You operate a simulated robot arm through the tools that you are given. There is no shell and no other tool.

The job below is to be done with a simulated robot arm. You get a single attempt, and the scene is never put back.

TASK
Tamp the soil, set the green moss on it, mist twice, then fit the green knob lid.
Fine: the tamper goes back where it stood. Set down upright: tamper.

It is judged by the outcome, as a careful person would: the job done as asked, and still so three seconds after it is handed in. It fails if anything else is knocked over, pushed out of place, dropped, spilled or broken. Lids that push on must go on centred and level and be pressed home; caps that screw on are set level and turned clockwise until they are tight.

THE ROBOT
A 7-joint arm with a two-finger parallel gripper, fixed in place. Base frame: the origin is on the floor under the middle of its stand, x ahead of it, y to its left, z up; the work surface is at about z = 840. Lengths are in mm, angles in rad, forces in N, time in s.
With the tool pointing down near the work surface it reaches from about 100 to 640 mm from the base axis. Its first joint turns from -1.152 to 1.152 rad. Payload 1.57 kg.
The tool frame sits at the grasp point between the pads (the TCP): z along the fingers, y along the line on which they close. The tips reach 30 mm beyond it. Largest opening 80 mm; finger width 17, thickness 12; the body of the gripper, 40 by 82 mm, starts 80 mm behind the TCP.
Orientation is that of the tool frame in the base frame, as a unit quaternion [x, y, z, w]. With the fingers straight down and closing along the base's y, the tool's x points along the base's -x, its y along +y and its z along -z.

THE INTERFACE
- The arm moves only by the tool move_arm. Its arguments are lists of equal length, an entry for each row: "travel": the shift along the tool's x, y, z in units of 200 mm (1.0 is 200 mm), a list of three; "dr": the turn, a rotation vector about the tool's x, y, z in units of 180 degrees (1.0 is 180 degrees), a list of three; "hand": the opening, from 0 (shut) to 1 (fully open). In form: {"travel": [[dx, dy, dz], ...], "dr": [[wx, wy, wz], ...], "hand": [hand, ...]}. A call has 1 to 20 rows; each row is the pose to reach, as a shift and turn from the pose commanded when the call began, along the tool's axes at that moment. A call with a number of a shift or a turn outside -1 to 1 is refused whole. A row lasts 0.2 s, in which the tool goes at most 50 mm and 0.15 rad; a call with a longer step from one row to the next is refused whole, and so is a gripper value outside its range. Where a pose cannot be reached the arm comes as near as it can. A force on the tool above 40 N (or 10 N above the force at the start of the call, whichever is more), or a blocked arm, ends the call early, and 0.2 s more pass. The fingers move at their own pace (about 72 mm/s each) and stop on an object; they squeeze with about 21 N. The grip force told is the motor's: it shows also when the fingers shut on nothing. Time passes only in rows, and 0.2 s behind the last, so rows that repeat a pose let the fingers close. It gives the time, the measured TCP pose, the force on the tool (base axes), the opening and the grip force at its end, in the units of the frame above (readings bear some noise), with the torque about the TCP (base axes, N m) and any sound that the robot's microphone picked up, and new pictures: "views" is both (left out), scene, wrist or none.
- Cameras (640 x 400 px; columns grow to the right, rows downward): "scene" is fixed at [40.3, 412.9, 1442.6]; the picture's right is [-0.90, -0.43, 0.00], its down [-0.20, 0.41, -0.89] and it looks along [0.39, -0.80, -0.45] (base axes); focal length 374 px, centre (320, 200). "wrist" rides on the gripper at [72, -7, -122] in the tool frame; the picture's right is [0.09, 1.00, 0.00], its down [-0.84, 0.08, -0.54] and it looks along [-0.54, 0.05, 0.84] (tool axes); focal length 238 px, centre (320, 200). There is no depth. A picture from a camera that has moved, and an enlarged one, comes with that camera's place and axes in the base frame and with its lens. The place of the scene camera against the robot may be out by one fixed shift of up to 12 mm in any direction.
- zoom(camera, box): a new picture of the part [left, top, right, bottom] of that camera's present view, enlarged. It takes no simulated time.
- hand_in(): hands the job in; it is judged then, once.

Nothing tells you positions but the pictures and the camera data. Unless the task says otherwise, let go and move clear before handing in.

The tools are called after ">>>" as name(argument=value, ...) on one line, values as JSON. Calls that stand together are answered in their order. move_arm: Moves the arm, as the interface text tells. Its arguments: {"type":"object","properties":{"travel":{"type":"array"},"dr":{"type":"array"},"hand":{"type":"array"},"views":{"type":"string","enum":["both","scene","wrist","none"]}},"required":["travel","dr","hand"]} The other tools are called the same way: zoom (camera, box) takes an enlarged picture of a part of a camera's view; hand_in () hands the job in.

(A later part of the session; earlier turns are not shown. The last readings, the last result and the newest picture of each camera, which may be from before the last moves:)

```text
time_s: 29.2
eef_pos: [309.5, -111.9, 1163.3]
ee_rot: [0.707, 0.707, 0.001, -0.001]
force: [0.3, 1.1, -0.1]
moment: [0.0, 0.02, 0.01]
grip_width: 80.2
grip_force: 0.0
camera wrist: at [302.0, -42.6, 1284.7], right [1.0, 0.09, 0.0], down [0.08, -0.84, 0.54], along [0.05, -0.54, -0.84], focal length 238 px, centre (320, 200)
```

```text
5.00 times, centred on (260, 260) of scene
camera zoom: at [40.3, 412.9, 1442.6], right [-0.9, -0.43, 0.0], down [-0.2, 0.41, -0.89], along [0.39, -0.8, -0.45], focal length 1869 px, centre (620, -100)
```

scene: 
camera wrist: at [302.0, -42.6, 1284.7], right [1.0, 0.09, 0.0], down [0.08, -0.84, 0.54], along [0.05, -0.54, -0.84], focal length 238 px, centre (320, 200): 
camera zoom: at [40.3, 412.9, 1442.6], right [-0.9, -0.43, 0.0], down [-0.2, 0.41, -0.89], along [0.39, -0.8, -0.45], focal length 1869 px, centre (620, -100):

▶ **Do this**: Copy each line of the data that contains the word "joint".

▶ **Exercise result**:
A 7-joint arm with a two-finger parallel gripper, fixed in place. Base frame: the origin is on the floor under the middle of its stand, x ahead of it, y to its left, z up; the work surface is at about z = 840. Lengths are in mm, angles in rad, forces in N, time in s.
With the tool pointing down near the work surface it reaches from about 100 to 640 mm from the base axis. Its first joint turns from -1.152 to 1.152 rad. Payload 1.57 kg.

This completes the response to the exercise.